Ik rol met mijn koffertje over de keien en blijf even stil staan. Als een oude vriend omhelst Parijs me. ‘Daar ben je weer.’ Ja, daar ben ik weer.
Dit keer ben ik er niet alleen, maar met een groepje van drie vrienden. De twee sportiefste gaan de marathon van Parijs lopen. En door die kwalificatie kun je mij meteen wegstrepen. Samen met B. ga ik aanmoedigen. Dat kunnen we namelijk heel goed.
We logeren tegenover Gare du Nord. Kan nooit wat zijn, dacht ik. Een hotel vlakbij een station in een grote stad? Ha. Da’s vragen om problemen. Ik zag mezelf alweggestopt in een smoezelig hokje, medelijdend aangestaard door mijn reisgenoten. Maar wat blijkt, het Mercure hotel is bijzonder vriendelijk voor eenlingen. Dat ik de enige ben met een bad op de kamer zorgt zelfs voor jaloerse blikken. En als ik de Sacre Coeur zie terwijl ik de grote ramen open doe, begin ik te spinnen als een tevreden kat. Got me a room with a view.
Want zeg nou eerlijk: als dit je uitzicht is, zónder te zoomen… dan ben je toch een gelukkige hotelbewoner?
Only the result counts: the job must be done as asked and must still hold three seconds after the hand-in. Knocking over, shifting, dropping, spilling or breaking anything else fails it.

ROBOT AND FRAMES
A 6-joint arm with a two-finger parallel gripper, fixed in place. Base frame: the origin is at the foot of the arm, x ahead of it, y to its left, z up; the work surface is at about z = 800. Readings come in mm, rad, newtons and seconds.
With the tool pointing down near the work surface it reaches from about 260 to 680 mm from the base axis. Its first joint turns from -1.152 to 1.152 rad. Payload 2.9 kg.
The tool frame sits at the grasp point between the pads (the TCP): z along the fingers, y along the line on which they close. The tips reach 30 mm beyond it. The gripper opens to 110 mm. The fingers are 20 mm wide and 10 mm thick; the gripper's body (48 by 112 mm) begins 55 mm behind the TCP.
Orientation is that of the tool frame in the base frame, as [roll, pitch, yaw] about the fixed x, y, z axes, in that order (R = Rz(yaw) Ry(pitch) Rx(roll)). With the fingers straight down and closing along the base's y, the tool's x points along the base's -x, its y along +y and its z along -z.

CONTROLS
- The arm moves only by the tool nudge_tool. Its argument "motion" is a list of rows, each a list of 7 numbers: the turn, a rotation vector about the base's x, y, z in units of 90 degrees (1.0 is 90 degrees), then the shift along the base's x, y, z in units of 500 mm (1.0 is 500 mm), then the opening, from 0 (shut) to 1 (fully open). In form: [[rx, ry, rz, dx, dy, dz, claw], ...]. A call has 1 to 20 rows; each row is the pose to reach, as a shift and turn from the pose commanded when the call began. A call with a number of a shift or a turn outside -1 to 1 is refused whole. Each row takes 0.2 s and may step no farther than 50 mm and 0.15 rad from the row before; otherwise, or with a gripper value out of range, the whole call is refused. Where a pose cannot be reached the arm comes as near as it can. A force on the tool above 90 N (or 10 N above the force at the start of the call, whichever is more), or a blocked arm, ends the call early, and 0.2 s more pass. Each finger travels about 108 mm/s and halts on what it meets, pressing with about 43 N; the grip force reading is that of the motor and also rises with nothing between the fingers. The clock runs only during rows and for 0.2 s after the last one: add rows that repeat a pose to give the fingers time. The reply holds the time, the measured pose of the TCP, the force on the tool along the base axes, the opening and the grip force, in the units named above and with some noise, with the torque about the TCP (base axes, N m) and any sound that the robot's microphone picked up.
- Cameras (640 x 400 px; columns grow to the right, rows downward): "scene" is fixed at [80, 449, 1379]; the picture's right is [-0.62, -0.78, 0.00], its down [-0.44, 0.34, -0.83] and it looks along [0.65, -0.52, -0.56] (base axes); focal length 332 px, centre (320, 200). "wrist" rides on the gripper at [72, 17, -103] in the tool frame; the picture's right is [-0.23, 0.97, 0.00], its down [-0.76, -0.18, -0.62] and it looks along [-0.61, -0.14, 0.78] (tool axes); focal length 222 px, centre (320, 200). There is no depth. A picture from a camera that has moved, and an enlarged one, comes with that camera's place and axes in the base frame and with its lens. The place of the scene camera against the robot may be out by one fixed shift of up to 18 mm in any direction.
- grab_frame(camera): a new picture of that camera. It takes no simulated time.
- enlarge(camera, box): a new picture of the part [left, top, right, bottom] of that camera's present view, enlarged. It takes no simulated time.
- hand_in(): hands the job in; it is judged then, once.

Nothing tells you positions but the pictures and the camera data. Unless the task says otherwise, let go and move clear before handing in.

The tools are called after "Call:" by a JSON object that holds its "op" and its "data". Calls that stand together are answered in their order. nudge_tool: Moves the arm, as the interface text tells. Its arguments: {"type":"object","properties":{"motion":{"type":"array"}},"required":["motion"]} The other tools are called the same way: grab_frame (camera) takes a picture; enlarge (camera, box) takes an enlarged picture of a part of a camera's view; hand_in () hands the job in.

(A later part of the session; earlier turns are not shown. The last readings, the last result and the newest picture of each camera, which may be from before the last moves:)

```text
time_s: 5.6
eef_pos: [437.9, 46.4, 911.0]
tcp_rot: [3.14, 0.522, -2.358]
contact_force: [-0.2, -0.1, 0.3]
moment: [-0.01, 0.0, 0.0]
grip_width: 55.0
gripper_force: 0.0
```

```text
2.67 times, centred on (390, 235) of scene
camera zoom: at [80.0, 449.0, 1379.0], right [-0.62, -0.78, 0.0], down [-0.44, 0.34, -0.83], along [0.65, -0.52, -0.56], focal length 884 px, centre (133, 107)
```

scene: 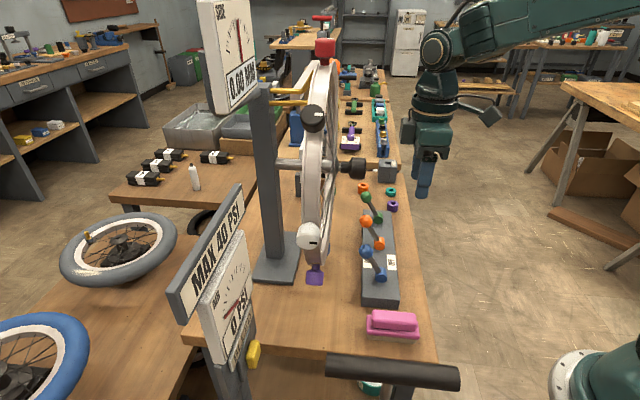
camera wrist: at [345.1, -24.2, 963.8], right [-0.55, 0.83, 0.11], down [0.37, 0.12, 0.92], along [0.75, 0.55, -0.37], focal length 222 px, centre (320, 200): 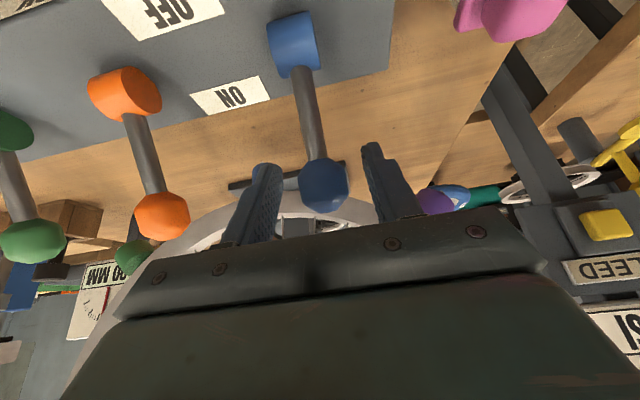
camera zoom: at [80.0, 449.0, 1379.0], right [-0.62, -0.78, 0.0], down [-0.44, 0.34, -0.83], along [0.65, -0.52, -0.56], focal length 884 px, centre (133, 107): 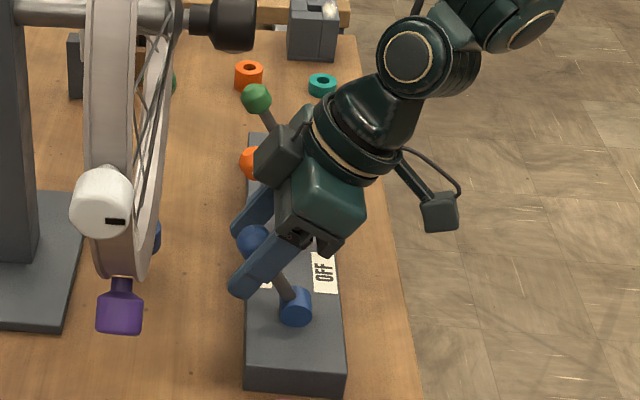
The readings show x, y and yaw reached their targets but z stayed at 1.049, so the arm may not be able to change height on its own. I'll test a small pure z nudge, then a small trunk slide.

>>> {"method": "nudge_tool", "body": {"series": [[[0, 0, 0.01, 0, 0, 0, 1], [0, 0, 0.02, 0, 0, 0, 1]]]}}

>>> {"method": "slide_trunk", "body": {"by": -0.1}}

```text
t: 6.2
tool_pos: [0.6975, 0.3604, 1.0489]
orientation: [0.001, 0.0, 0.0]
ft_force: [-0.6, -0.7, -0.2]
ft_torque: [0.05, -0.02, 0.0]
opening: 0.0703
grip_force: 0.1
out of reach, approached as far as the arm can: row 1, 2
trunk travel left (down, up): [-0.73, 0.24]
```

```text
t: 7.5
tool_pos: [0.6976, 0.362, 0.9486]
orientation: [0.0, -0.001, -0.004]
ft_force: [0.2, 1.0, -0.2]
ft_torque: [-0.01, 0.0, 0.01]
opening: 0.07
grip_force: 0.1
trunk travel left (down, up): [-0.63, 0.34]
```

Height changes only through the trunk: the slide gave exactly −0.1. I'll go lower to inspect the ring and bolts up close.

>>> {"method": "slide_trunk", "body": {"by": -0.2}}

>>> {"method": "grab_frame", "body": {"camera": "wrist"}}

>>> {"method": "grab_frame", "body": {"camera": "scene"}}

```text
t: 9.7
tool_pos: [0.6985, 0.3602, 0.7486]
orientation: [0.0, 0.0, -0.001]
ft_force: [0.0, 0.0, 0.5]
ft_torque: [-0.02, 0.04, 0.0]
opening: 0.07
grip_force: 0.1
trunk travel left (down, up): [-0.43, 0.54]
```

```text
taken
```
Er lag een geheimzinnig envelopje tegen mijn kussen. ‘Message personel’, stond erop. Genoeg om mijn fantasie overuren te laten draaien. Maar ik werd gewoon braaf welkom geheten in het hotel. En als ik wat op te merken had, kon ik het op bijgevoegd formuliertje schrijven. Hmm… Verwachtingsmanagement, mensen.